このニューヨークのコンペに参加したイサムは市のワンブロックを全て取り壊し起伏に富んだ人工的な「遊び山」を作ろうと考えていた様です。この構想が実現すれば前代未聞の壮大な彫刻となるはずでしたが、ニューヨークはこの提案を拒否します。と言うよりははっきりとした「嘲笑」でした。その後もハワイ・アラモアナの遊園地やニューヨークの国連本部の遊び場などの模型を作り、働きかけますが、それらも含めて全て却下されました。


〔イサム・ノグチのつくばい〕
知人から送られたイムサ美術館に展示されている「つくばい」


〔ドウス晶代さんも訪れたイサム作品・NYより〕

ドウス昌代著「イサム・ノグチ」を読むと「プレイ・マウンテン」(遊び山)がイムサの原点であることが理解できます。彼は滑り台も作りました。ですから「プレイ・マウンテン」(遊び山)を凝縮するとそれは『滑り台』〔スライド・マントラ〕になるし、最大限に拡張すれば札幌の「モエレ沼公園」になります。
ドウス晶代さんが何度も言っていますが、「遊びこそはイサム・ノグチの世界観の源泉がある」と。
イサムの不幸な生い立ちや青年時代、米国や日本のいずれの国にも表面的には別にしても「核心部」に入り込めない「宿命の越境者」は「遊び」をどの様に捕らえたのでしょうか。
生い立ちと絡めるとその孤独さに何人も侵食できない「精神」の持ち主であるような気がします。

自分が子供の頃を振り返ってみれば、
子供達の遊びは自ら作り出すことにその本質があり、遊び道具はそれを補い、さらに遊びの想像力を掻きたてる」ものという補助的で複合的な要素があるように思えます。

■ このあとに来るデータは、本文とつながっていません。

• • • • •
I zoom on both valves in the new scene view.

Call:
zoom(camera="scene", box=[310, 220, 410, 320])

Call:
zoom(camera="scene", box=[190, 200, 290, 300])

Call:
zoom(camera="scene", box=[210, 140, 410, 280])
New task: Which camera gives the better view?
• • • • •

今、ひしひしと「ふるさとを持つ」有り難さを感じでいます。
イサムが晩年「これはぼくの仕事です」と、積極的にこの仕事を引き受けた最期の作品である「モエレ沼公園」へ行って見たいと思います。


□参考 モエレ沼公園
地球に刻む、風景・夢・記憶 環状グリーンベルトの拠点公園として モエレ沼公園は、札幌の市街地を公園や緑地の帯で包み込もうという、「環状グリーンベルト構想」における北部平地系緑地の拠点公園として計画されました。 内陸部分約100haの周りを取り囲むモエレ沼の水面を合わせた189haを公園区域としており、平成17年(2005年) 夏に全面完成いたしました。 札幌市の公園の中では数少ない水の要素を持つ公園であり、広大な面積を有するスケール感からいっても、札幌を代表する公園のひとつです。 そしてまた、彫刻家イサム・ノグチのマスタープランに基づき、「全体をひとつの彫刻」とみなした公園づくりを行なっており、世界的な注目を集めています。